A fundamental problem of the art market in Lisbon he has also identified: “We are an open society for all manner of things, but not for art. People simply haven’t been trained for it. To this day, art is only taught as a sideline in schools, no orientation is given — art in general public perception has remained something for the elite, a broad segment of the population that is interested in it simply does not exist. People have threshold anxiety about galleries, thinking it’s only for wealthy people.” Pricing is therefore a constant challenge for him: he must offer something for “walk-in customers” in order to interest them at all, as well as something for experienced collectors. His gallery therefore offers limited prints for 300 euros, but also pictures for significantly more than 10,000 euros.

How will things develop for him and the art market?
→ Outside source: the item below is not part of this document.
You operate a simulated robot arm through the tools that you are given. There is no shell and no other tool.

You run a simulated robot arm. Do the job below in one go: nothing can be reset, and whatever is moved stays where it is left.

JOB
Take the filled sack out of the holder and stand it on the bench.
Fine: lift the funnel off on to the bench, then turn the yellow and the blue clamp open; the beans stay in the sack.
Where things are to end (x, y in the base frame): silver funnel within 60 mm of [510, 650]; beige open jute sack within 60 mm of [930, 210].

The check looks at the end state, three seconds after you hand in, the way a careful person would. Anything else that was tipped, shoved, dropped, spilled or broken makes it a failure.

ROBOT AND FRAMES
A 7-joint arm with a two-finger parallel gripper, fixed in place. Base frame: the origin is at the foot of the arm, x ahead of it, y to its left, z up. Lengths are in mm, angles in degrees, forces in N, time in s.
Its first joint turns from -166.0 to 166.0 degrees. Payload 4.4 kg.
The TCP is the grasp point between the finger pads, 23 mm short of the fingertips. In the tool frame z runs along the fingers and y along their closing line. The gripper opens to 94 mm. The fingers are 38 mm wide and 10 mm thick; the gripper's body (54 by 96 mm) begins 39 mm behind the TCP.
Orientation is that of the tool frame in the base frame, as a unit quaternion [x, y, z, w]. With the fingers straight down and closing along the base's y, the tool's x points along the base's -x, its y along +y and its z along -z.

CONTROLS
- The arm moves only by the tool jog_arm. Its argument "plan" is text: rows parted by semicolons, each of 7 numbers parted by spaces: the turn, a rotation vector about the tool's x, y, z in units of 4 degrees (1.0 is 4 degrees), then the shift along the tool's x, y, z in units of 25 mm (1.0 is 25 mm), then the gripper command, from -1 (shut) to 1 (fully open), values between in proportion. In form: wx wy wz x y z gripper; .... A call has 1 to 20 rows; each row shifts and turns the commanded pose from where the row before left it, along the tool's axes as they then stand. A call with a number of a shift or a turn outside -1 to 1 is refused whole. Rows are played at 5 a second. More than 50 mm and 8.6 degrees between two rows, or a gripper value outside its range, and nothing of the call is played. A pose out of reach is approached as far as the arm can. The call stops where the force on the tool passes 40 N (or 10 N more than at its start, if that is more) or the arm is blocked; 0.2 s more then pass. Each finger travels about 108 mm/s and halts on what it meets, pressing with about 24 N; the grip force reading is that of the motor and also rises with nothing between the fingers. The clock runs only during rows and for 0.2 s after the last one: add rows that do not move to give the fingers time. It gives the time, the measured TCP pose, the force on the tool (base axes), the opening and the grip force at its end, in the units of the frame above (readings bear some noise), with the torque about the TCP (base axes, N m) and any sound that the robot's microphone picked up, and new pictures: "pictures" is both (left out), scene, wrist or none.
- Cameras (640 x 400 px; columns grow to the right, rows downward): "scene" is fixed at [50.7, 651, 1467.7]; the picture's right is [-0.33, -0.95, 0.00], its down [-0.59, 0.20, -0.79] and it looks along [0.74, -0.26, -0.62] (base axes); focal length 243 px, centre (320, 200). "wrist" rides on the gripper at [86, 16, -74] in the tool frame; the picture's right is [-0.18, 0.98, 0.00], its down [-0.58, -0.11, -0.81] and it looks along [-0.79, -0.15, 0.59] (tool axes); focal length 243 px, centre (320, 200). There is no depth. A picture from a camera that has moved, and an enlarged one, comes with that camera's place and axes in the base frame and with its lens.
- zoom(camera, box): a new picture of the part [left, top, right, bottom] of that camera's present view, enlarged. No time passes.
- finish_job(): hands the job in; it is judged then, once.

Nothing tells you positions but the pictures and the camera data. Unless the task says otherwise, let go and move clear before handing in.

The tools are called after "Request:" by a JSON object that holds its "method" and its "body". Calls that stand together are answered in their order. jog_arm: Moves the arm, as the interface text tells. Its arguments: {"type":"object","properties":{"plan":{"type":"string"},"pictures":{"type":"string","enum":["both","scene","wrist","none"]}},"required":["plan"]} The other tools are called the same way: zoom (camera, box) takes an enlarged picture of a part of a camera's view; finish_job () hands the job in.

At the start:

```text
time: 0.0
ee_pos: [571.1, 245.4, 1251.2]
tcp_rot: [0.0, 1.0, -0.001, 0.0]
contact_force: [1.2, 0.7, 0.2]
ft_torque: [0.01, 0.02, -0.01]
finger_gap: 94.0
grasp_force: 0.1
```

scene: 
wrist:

The new galleries and art dealers that have come to Lisbon in recent years cause him little concern: “That brings more attention for everyone, and that is a good thing.” He too notes that Portuguese artists are appearing more dynamically and self-confidently, and in doing so often take the detour via presentations abroad. “Portugal is, despite all its development, still a country on the edge of Europe, and the gaze of the great collections still doesn’t fall here very frequently. There is also no state support in this regard that would draw that interest here.” And he shrugs: “It is and remains a peculiar market in a peculiar society.”